Friday, February 10, 2012

Hey Big Spender. Part 2

Eli,

Krugman continues to perpetuate the myth that Obama is not, as his opponents maintain, a Big Spender. This time he points out how obvious it was that "Obama would get no credit for fiscal responsibility, no matter what he offered by way of spending cuts."

Let's roll the video tape. The Office of Management and Budget around early February of each year submits its proposed federal government budget for the upcoming fiscal year (ending September). Next week, OMB will release its proposed budget for fiscal 2013 and we'll update these graphs when that data is available.

The three graphs show US Government Receipts, Outlays and Deficits for the proposed budgets FY 08 through FY 12. The F08 and F09 budgets are from George W. Bush. The F10, F11 and F12 budgets were submitted by President Obama. The fiscal 10 budget was called, "A New Era of Responsibility: Renewing America's Promise." You'll see the irony later.

The first graph is receipts. The F08 Bush budgets forecast 5.4% compound annual growth from F07 through F12. His F09 budget estimates a higher rate of 6.3% for the five year forecast period. The Obama budget reflects lower receipts due to the recession and from the large tax cuts implemented as part of the stimulus (writ large, not just the American Recovery Act). It looks like the Obama estimate of receipts gets back to Bush trend line in the out year, but they don't. At the trend line receipts under the latest Obama budget are about $500 billion lower in Fiscal 2020.



This graph is the same concept, but for outlays. The trend line growth for the Bush budgets is about 3% per year. If we apply that trend line to the out years we arrive at F21 outlays of about $4.2 to $4.3 trillion versus the proposed outlay of $5.7 trillion for Obama in the F12 proposal. Now this isn't entirely fair since I’m taking the Bush trend line from F08 through F13 and applying it to the subsequent 8 years. A trend line isn't a budget. But it is a proxy, or a benchmark we can use to judge claims of fiscal probity. The graph is pretty clear, as is the math. Proposed spending under Obama has taken a significant leap upwards.

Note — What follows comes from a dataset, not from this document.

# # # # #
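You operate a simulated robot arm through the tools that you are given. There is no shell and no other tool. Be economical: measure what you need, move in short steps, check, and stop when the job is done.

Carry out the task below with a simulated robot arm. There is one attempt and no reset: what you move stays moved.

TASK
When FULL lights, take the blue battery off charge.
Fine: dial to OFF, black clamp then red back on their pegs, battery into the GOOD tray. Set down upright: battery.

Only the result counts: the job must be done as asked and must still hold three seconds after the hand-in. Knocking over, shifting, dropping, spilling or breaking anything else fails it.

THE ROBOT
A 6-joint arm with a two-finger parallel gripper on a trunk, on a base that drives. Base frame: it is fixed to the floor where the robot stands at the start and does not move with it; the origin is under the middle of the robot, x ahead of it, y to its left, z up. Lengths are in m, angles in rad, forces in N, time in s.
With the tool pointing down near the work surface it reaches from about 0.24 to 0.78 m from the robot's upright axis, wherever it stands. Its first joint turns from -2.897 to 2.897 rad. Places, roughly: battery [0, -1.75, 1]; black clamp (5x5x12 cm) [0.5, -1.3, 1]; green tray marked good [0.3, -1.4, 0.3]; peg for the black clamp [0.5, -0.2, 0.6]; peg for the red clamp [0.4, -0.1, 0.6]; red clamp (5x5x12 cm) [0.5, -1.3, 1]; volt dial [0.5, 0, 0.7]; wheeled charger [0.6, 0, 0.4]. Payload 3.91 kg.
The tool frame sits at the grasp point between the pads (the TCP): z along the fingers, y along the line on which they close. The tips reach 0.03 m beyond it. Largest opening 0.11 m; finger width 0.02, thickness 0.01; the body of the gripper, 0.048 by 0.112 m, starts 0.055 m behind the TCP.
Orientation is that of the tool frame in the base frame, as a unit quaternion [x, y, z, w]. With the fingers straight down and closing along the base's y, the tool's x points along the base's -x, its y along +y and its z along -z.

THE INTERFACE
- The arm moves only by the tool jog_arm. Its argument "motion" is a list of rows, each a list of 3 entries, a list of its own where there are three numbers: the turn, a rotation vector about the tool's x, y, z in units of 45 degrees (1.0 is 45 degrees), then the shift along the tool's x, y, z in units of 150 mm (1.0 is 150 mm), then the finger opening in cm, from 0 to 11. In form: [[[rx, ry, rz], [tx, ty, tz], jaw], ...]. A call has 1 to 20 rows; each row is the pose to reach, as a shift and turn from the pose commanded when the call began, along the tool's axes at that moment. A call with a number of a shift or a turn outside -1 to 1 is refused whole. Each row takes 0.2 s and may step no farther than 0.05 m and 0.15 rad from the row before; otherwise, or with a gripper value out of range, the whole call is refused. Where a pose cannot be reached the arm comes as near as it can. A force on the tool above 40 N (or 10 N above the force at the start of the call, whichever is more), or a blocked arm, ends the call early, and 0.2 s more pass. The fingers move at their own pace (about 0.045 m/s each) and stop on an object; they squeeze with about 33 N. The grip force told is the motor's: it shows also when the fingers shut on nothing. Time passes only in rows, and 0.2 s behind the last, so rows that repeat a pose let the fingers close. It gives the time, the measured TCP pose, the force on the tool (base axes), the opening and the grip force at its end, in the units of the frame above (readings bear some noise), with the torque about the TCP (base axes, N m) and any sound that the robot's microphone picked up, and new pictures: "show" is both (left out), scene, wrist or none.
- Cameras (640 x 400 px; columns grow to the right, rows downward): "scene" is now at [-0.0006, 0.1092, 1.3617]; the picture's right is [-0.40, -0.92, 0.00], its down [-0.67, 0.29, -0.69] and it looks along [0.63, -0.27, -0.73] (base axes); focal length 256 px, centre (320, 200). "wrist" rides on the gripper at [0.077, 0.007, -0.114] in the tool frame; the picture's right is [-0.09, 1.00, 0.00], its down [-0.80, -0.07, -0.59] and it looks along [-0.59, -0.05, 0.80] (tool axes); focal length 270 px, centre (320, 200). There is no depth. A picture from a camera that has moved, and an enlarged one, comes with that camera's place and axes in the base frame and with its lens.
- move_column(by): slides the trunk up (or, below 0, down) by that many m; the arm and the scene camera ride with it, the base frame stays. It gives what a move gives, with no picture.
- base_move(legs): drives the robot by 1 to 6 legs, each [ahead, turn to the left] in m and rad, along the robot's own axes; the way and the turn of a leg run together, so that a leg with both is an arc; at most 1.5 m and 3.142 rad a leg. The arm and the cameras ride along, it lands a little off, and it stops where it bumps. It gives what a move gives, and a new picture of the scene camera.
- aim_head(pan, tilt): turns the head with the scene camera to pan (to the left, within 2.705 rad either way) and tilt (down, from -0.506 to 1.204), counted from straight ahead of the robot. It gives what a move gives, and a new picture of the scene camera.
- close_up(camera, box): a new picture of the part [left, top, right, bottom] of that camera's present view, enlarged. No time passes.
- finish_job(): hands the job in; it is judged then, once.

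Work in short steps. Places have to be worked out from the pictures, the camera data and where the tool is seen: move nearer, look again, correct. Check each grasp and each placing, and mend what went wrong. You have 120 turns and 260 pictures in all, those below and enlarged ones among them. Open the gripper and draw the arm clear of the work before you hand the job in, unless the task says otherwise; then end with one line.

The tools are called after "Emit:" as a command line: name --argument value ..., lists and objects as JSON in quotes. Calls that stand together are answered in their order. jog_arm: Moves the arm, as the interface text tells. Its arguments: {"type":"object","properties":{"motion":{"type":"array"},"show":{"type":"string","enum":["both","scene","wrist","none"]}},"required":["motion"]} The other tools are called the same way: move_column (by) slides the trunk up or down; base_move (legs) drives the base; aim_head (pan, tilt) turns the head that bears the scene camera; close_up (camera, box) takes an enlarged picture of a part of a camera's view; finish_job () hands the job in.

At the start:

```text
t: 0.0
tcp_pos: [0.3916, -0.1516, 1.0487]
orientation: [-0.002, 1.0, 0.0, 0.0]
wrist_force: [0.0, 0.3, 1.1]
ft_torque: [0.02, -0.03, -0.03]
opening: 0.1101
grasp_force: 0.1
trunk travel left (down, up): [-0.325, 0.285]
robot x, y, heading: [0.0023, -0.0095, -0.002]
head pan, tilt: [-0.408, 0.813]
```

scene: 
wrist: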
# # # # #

You may object: He had to spend, he had to cut taxes. Otherwise we would have seen the Second Great Depression. Well, as I've pointed out before, the NBER dates the end of the recession as June 2009, well before much of the stimulus could have taken affect. So the claim of risking a Second Great Depression I would regard as dubious. Secondly, the whole point of a stimulus is it ends. And the fiscal 2012 proposal calls for a permanent stimulus, at least relative to trend.

But here's the eye-opener. It shows the proposed deficits for Bush F08/F09 and Obama F10/F11/F12. I'm not exactly sure what "fiscal responsibility" Krugman is looking towards. I don’t see it. I see a $1.4 trillion deficit estimate in F09 falling to $600 billion in fiscal 2015 and then flat lining until the spending for ObamaCare kicks in in F19.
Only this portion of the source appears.